Monday, June 1, 2009

Miracles

It sometimes seems like every door is closed right before the Grace of God blows open all of the doors at once. For us, it seemed that God had closed the doors to ever adopting, and we were wondering if we had misunderstood what God wanted us to do. We had planned to have a couple more children when Mark and I married in 1997. Little did we know that we would endure tests, fertility clinics and two miscarriages before God would open our hearts to adopting. It's funny how we watched friends from church with their children adopted from overseas, heard the testimony of a special girl who was adopted at age 8, and even had the prompting of Mark's mother in her final hospital stay urging us to "get busy." Then when USCIS rejected our paperwork as incomplete with no option for appeal, we wondered if we had been out of God's will for years. Finally, we stopped struggling to make things happen the way we thought was best. We just stopped. At the time I wondered if we were giving up, but Mark and I both knew that we wanted to be in God's will more than we wanted another child. It wasn't a hopeless time; it was peaceful. God was good, all the time, every day. The blessings He had already given us were far greater than we could have ever hoped for or imagined. And when we stopped, God started.

Anyone who has worked with the US immigration department knows how difficult it is to get any information by mail or email, and I have never heard of anyone, except us, getting a personal phone call at home from USCIS. It is especially amazing that our file had been denied a month before the call and was no longer active. When Mark told me that I needed to listen to the message on our answering machine on Thursday, March 26, I thought that it was probably a garbled message from Blaise that we would try to decipher. LOL So when I heard this, I couldn't believe it:

Hello, this message is for Mr. and Mrs. Gail and Mark Dunham. This is Officer Michelle Colvert from Immigration. I am the new orphan officer here, and I just reviewed the denial that our previous officer sent you about denying the request for change of country, and I did see in there that she did make a mistake and miss a certain element that was required in the home study. It is there, so I reversed the decision. I am approving your request for change of country. The clerks will get the new I-171h typed up and get everything cabled off to Bulgaria, and I did have a question though for you about fingerprinting for Adam. Is he no longer living in your home? I know that you had the other two children printed in December, but I don't see anything on the paper saying that Adam was fingerprinted. Our main computer system is down today, so I can't go into the computer to check. So, if you could just email us back, the email address is chiadopt@dhs.gov and just let me know whether Adam still needs to be fingerprinted or if he is no longer living at home after college is over or what the situation with Adam is. Okay, thank you very much. Bye.

Mark had heard the message several hours before and was just waiting for me to finish my school work and get home. He didn't want to call me and miss seeing my face when I heard. We jumped around and we went out to eat to celebrate. But this was only the first miracle.

We hustled to complete our physicals, get new birth certificates, and notarize all of the documents so that they could be apostilled.

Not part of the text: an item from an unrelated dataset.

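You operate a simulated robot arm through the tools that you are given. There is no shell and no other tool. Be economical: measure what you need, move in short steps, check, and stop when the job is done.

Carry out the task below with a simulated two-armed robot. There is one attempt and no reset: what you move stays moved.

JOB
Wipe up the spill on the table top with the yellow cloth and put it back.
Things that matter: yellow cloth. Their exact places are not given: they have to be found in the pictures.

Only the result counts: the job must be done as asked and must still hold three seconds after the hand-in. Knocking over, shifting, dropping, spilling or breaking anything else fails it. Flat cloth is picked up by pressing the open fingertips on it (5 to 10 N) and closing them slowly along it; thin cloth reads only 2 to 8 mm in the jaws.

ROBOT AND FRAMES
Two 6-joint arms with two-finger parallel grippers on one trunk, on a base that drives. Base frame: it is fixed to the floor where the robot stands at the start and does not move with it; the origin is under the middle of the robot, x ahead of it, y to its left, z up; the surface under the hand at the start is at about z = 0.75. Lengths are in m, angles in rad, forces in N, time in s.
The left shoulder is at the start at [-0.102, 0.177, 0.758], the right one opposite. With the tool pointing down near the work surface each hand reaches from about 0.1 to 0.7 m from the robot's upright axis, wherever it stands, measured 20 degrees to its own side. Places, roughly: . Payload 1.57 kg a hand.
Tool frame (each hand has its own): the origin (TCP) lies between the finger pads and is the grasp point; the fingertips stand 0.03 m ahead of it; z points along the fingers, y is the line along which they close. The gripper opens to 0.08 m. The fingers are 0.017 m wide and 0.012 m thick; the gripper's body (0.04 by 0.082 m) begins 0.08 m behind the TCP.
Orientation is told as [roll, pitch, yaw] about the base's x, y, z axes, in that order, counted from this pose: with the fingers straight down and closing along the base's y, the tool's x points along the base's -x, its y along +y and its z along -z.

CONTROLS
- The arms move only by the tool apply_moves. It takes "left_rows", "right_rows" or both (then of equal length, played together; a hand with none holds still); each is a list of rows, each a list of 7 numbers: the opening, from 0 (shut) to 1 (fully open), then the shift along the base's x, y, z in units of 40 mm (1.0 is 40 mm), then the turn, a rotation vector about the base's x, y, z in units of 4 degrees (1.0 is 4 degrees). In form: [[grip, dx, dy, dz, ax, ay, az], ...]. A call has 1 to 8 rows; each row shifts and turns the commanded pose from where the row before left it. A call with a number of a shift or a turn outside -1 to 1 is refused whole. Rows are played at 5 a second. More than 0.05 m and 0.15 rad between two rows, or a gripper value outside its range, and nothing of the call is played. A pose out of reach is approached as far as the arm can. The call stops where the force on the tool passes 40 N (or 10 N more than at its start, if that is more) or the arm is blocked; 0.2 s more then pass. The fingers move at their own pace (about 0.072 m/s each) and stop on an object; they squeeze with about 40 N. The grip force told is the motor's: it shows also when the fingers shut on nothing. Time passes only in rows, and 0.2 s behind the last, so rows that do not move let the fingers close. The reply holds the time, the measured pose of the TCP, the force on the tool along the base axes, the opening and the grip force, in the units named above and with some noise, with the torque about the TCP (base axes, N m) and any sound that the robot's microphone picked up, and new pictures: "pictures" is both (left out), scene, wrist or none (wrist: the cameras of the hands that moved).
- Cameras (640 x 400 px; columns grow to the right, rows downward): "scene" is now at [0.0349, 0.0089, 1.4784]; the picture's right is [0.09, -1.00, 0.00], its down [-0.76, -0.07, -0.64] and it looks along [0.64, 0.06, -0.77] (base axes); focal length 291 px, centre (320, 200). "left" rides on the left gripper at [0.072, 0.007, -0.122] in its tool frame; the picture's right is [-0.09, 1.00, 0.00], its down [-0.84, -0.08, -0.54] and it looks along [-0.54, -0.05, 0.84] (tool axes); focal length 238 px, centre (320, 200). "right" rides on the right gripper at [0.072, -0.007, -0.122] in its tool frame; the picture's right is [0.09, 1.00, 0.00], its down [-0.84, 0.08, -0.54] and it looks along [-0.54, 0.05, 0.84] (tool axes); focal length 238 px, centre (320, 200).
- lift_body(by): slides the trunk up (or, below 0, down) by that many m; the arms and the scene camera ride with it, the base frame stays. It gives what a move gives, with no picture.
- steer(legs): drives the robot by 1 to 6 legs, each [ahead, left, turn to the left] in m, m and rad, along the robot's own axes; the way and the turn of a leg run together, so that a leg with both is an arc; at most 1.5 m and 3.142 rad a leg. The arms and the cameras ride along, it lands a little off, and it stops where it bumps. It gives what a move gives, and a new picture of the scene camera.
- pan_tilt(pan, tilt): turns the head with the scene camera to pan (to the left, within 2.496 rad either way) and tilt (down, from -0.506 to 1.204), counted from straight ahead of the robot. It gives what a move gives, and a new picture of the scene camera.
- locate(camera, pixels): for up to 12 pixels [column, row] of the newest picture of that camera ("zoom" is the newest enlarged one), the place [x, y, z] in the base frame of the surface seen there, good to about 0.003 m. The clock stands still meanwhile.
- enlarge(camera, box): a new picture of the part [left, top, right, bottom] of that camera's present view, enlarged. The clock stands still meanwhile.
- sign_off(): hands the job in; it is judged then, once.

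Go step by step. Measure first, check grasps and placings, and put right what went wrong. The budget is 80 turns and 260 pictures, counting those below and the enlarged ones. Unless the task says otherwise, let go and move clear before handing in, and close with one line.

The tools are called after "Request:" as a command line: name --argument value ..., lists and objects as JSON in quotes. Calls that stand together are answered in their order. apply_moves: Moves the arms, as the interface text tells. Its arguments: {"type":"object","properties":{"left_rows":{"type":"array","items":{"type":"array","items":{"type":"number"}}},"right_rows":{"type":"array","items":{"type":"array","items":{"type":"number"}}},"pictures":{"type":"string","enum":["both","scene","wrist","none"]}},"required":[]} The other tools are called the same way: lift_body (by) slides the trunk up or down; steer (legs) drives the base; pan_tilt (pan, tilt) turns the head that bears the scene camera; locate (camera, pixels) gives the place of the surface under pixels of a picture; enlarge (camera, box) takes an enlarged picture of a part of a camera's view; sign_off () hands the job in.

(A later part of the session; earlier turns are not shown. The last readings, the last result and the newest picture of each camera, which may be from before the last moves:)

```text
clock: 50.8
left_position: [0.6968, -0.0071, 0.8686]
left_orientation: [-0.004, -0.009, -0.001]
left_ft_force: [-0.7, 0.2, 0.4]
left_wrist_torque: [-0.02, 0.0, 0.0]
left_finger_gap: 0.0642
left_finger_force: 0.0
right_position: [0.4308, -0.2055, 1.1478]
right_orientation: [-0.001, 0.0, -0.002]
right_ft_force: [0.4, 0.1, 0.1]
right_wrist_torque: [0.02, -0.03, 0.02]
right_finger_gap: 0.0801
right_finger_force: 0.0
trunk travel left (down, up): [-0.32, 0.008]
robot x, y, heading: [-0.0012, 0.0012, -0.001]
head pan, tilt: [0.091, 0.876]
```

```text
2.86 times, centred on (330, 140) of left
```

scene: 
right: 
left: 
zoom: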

When we thought we finally had the last documents ready to take to Springfield and had received the I-171h from immigration, Mark had to work overtime and couldn't get the apostilles. So, I called Kay, our program coordinator, to tell her they would be delayed. She told me that TOL had a file on one sweet little peanut who had not found a family. She told us that they had just gotten a new medical report on her and that the doctor said she had a normal life expectancy, but that she just needed a family to help her develop and keep her from being sick so often. We remembered this little girl's file from before and called Kay back to say, "yes!" We wanted her to be our little girl! We both knew God had chosen her for us and the medical information didn't matter. On April 16, 2009, God opened the door and we walked through. If Mark hadn't worked overtime, we would have sent in our dossier without talking to Kay that evening. We wouldn't have known that Gracie was waiting.

It took days with the online medical dictionary to grasp the medical interventions that she had endured because interstitial, parenchymal, parenteraly, and tachi-dyspnea aren't part of our daily vocabulary. What we discovered from researching is that 750 grams is 1.6 pounds, her birth weight. This fact alone means that according to one site on prematurity, she had a 40-70% survival rate and a 50% chance of having hearing and vision problems. Her vision and hearing were tested and appear to be normal. This little girl, who was delivered in a poor, developing country, received no prenatal care and had no parents advocating for her, is a fighter. I will always be thankful to the wonderful doctors and care-givers who valued her life. Four years later, she is a tiny, active, talkative little girl who will hopefully meet her family before she turns five. She truly is our miracle child!